Dan Bailey is positive too:
“There are open mic nights dotted throughout the town each week so the future seems bright for musicians. I reckon, as a town, Chelmsford could do with another ‘real’ live music venue to add a bit more variety for musicians and consumers.”
As for De, she has found these years full of happy memories at least on a par with falling drunkenly down stairs, such as:
“…Having springtime picnics with the lovely Norwich band Aluminium Risk, putting on a night with electro punk activist Ste McCabe, many happy nights spinning discs and dancing to my own wonderful music taste as a Panic DJ, Von Jergo and King of Conspiracy at the Two Brewers, hanging out with the lovely stoners that are Miss Cosmos, cute Japanese garage rockers No Cars playing with picture diagrams for each song and stories about tampons….”
So are people’s hopes for the future of the Chelmsford scene as bright and what fears might they have or predictions would they make?

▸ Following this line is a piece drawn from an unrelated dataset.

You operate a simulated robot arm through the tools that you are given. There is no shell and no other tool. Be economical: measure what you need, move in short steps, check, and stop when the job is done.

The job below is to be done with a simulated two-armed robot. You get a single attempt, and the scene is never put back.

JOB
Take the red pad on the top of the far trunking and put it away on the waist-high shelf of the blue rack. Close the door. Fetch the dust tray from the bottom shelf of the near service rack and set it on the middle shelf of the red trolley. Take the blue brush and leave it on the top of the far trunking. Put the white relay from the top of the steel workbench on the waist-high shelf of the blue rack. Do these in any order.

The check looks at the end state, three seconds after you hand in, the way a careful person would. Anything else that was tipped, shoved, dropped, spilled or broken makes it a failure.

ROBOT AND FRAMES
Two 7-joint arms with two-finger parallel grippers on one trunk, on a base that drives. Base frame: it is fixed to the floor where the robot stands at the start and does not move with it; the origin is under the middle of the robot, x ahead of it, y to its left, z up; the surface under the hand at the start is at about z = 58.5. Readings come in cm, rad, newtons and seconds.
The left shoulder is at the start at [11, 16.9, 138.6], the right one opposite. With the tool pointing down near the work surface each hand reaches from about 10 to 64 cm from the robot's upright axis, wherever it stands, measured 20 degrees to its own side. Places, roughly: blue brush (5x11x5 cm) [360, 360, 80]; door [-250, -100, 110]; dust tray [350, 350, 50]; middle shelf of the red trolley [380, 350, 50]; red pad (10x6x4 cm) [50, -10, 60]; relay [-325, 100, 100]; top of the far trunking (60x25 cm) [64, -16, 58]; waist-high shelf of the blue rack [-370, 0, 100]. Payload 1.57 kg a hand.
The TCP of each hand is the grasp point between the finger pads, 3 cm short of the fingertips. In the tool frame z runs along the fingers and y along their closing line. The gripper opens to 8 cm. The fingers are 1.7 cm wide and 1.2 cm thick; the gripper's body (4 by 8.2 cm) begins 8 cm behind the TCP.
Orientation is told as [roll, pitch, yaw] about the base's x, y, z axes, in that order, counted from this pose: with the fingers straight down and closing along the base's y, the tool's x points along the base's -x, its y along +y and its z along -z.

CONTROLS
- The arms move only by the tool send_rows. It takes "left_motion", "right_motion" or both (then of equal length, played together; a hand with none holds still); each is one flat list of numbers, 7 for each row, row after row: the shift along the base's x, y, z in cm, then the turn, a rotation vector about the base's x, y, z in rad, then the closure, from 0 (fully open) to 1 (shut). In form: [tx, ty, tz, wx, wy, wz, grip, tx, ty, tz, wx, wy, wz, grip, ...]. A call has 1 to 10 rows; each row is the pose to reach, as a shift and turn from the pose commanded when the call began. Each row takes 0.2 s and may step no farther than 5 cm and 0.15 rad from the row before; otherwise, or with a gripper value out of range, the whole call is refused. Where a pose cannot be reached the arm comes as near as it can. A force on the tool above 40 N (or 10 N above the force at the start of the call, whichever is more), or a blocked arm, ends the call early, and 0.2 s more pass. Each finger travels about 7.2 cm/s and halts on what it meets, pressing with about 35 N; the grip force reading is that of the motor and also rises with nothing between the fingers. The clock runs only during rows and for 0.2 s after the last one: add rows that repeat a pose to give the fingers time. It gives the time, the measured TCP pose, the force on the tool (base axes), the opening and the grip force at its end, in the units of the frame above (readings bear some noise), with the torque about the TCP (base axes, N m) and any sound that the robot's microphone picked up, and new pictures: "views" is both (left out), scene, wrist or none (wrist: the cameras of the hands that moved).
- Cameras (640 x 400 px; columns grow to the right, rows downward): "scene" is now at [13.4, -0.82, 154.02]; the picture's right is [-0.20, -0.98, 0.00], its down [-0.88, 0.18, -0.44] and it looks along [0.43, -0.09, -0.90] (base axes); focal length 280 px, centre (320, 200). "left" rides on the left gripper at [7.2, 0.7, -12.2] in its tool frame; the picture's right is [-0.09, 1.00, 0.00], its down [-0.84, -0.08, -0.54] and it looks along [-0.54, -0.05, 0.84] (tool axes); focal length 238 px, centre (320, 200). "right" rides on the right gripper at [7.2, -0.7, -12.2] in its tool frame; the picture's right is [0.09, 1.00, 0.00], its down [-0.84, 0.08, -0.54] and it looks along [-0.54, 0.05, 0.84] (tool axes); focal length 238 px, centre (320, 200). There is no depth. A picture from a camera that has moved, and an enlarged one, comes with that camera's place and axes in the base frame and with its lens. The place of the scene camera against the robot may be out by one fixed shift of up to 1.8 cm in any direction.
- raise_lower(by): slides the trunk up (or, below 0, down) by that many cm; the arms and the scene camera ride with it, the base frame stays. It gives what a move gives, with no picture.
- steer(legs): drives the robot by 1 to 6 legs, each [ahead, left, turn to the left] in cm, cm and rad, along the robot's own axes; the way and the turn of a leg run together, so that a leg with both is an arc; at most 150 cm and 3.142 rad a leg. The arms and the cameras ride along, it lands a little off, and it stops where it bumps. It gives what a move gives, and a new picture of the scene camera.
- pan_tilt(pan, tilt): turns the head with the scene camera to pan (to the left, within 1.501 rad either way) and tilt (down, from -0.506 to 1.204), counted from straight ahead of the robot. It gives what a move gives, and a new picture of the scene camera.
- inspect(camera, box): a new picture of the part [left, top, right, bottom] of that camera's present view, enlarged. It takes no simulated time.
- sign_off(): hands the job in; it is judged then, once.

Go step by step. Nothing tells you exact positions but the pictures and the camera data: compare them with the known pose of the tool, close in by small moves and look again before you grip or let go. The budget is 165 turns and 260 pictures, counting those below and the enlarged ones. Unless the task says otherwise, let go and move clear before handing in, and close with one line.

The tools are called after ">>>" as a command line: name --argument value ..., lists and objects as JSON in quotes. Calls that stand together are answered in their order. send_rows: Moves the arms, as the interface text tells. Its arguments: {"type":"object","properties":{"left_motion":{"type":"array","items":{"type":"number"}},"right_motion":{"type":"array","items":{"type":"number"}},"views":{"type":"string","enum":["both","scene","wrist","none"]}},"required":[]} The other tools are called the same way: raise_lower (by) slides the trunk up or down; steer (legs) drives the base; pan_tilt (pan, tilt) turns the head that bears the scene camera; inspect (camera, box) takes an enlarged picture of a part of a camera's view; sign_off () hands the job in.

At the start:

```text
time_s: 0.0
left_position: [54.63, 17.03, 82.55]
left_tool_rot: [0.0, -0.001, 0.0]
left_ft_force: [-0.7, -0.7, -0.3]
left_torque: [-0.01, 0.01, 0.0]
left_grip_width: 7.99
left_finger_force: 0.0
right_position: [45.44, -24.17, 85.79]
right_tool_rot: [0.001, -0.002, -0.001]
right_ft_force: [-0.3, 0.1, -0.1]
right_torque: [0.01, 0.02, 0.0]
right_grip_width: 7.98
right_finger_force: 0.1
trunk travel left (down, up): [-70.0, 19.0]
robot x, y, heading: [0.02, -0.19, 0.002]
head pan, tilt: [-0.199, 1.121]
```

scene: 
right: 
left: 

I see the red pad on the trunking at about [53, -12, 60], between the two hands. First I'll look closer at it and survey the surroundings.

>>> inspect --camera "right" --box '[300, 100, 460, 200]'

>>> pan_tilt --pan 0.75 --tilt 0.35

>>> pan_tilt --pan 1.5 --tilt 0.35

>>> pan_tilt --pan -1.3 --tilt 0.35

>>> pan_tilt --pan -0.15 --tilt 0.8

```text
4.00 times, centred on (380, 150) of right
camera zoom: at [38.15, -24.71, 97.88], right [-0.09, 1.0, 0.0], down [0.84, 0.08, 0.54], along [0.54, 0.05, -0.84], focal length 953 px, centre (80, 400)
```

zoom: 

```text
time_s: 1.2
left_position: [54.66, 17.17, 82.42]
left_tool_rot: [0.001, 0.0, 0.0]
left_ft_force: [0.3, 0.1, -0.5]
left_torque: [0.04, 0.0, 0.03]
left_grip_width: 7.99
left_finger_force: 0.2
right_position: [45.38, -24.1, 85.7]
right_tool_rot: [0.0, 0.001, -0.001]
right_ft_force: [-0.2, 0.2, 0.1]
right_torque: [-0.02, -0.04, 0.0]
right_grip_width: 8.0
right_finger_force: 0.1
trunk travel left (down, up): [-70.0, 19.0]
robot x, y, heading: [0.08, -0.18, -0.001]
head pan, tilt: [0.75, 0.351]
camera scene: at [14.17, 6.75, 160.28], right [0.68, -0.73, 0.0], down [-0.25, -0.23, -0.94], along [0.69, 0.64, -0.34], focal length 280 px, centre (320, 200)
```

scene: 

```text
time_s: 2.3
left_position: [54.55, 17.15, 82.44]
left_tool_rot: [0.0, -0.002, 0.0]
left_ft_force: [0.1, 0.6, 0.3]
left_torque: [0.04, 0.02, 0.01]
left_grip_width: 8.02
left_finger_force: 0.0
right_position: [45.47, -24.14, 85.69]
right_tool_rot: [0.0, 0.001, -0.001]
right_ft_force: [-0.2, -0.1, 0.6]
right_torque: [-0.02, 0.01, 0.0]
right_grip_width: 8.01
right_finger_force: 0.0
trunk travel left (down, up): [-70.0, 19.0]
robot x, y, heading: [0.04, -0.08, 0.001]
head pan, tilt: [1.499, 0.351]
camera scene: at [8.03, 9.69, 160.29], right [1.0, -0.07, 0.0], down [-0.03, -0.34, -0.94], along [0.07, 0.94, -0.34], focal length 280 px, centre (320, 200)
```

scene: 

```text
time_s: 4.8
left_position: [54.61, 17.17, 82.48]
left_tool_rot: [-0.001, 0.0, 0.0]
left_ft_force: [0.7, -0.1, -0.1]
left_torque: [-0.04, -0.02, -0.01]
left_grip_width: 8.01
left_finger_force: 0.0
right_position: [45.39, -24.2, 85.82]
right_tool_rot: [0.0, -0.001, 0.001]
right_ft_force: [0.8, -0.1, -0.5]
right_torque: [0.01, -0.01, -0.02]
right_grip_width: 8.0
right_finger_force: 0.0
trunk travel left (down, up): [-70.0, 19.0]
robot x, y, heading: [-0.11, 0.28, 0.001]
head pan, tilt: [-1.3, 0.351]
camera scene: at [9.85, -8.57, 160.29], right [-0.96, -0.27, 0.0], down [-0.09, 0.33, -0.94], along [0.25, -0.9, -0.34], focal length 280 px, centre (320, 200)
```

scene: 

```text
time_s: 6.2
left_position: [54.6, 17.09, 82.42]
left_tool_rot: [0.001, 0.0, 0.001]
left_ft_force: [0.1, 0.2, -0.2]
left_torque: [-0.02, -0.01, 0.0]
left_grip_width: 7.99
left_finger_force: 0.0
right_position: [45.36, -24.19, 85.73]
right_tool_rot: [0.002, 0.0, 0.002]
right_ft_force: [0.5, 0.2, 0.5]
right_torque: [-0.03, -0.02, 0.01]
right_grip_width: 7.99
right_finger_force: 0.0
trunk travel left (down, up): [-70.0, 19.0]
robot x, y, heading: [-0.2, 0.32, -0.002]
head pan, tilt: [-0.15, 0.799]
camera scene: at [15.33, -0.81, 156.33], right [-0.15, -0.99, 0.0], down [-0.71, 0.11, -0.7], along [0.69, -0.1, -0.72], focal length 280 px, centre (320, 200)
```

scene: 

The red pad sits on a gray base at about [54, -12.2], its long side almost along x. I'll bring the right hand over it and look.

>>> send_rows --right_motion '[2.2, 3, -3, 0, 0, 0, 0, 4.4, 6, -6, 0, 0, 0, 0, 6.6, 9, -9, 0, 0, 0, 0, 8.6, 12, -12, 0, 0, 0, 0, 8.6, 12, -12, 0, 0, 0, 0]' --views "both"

Rob Lord: “I hope Bitterscene will continue for another 10 years, because throughout thick and thin they have persevered and given hope to us alternative music types”
De has a revolutionary attitude:
“I hope that with a Tory government in again, people will use their anger/disgust/frustration to start making revolutionary music.
“I hope they’re not too skint to buy instruments, and that bands don’t become solely a middle class endeavour; that is my fear. I believe there are enough creative people around to make interesting stuff happen here, so what I say to everyone is stop thinking just do it!”
And what of Dan Bailey’s fears and predictions? Well I’ll leave it to him to say:
“I predict Panic Magazine will continue for another 50 issues. My fear for the future? If it doesn’t.”